Soft-Ground
Etching
Although
the earliest soft-ground etching was made
in the 1640’s by Benedetto Castiglione,
it was an isolated example and is known
only in an unique impression. The process
was re-invented in the middle of the 18th
century in France, probably by J C François
while he was developing crayon engraving
(see here).
The
admixture of tallow to the usual etching
ground renders it soft and waxy and prevents
it from setting hard when it is applied
in a thin layer to the copper plate. The
artist draws in pencil or crayon onto paper
laid over the soft ground (see right,
for a remarkable survival of such a drawing,
by the student Robert Austin). The pressure
lifts the ground and leaves the copper
partially exposed for biting in a bath
of acid in the usual manner (i.e. as in
hard-ground etching).
The
resulting printed line has an appearance
very similar in character and grainy texture
to a pencil or crayon drawing on paper.

William
Frederick Wells (1762–1836): "View
on Windermere (“Winandermere”)"
Soft-ground etching, 1810, after the drawing
by Revd Jos Wilkinson.
(297 x 401 mm)
Soft-ground
etching was invented as part of the crayon
engraving process as a means of making
facimiles of drawings. In 18th century
France it remained an adjunct of crayon
engraving but in England, which had no
tradition in crayon engraving, artists
saw the advantages of its immediacy to
make original ‘multiple drawings’ by
its means. Gainsborough was an early exponent.

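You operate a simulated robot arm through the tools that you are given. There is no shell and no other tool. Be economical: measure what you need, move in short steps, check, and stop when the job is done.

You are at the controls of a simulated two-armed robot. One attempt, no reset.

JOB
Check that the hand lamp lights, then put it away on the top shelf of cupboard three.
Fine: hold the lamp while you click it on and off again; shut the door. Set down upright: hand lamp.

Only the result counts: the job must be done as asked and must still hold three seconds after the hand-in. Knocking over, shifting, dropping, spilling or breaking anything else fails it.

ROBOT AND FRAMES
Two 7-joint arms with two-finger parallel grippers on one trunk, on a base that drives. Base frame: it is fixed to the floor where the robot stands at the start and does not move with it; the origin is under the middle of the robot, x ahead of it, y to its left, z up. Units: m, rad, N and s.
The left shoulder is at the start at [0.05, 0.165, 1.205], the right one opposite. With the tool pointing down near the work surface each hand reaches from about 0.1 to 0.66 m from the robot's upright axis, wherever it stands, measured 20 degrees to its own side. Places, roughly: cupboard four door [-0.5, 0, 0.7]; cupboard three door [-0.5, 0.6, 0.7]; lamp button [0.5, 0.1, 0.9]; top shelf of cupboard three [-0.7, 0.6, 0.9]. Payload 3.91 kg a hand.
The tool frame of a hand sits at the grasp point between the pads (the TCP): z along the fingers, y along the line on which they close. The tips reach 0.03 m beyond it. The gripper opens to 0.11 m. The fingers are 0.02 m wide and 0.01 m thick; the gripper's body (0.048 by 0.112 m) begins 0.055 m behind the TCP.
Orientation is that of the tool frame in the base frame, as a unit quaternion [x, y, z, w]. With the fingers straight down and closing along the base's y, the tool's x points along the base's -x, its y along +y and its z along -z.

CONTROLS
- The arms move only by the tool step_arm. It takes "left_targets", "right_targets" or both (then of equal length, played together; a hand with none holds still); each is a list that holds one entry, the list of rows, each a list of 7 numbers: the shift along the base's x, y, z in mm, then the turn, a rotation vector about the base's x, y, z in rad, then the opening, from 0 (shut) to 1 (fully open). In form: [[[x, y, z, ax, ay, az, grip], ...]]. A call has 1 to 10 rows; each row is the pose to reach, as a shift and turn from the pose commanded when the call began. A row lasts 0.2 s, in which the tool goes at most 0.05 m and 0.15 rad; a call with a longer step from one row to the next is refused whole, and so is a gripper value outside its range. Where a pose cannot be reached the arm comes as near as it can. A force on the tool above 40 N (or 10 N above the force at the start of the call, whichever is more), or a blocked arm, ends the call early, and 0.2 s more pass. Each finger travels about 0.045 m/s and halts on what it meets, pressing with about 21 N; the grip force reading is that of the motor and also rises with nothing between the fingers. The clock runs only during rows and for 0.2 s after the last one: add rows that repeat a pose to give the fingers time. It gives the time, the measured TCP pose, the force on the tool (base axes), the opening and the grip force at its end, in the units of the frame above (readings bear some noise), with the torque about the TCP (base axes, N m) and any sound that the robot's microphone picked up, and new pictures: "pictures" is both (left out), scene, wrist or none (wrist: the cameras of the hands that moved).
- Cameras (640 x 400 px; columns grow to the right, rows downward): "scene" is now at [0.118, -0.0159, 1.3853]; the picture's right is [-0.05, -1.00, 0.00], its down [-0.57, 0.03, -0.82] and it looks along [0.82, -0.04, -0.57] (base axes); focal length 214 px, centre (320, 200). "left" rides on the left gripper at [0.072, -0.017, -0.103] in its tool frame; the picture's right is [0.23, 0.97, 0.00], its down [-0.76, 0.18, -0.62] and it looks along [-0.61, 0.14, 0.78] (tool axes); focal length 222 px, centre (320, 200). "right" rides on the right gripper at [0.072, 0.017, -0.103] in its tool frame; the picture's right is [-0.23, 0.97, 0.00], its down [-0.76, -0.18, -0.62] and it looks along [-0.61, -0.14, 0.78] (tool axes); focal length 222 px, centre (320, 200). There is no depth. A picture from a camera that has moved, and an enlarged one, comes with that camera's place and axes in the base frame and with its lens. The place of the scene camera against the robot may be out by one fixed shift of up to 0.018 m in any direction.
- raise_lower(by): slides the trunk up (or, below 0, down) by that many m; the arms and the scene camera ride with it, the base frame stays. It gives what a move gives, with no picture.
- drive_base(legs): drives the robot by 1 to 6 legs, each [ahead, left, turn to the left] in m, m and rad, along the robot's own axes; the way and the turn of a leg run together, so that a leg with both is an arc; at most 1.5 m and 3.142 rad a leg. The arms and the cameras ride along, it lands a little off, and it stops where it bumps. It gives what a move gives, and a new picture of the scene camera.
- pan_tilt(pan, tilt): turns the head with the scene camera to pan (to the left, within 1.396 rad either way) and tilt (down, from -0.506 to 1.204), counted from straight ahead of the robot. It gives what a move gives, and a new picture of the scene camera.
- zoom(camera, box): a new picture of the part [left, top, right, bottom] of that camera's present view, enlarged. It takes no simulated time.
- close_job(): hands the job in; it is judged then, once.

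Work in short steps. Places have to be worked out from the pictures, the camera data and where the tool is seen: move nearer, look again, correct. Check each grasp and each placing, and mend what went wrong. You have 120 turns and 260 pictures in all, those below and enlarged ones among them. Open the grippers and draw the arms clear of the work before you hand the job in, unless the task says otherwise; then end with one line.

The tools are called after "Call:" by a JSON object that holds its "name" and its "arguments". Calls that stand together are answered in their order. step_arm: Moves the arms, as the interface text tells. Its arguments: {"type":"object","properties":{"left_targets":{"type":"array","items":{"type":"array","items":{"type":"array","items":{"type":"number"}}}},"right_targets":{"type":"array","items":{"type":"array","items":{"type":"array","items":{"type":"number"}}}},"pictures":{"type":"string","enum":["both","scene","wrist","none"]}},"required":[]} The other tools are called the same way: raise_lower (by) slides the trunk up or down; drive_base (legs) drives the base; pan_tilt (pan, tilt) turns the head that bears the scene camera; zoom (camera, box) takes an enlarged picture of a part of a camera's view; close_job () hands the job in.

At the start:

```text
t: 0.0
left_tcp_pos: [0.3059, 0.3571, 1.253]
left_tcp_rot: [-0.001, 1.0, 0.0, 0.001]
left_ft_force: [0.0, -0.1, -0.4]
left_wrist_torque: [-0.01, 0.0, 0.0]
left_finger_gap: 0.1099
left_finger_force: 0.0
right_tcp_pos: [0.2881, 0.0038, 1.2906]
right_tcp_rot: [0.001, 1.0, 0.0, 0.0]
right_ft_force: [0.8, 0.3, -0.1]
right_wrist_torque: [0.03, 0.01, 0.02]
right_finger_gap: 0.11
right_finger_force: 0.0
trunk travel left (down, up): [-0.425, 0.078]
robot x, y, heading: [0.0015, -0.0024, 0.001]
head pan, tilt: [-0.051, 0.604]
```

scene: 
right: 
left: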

In the 19th century the Norwich School
artists, Crome and Cotman, and the watercolourists
David Cox and Sam Prout took it up, and
for the first couple of decades it became
a popular medium. It was largely superseded
by lithography by 1830.

Ferdinand
Schmutzer (1870–1928): "The Kiss".
Soft- and hard-ground etching, 1904. (147
x 90 mm)
At
the end of the 19th century Frank Short
revived an interest in soft-ground etching,
though it did not attract many artists.
A similar revival of interest on mainland
Europe had a more wide-spread impact.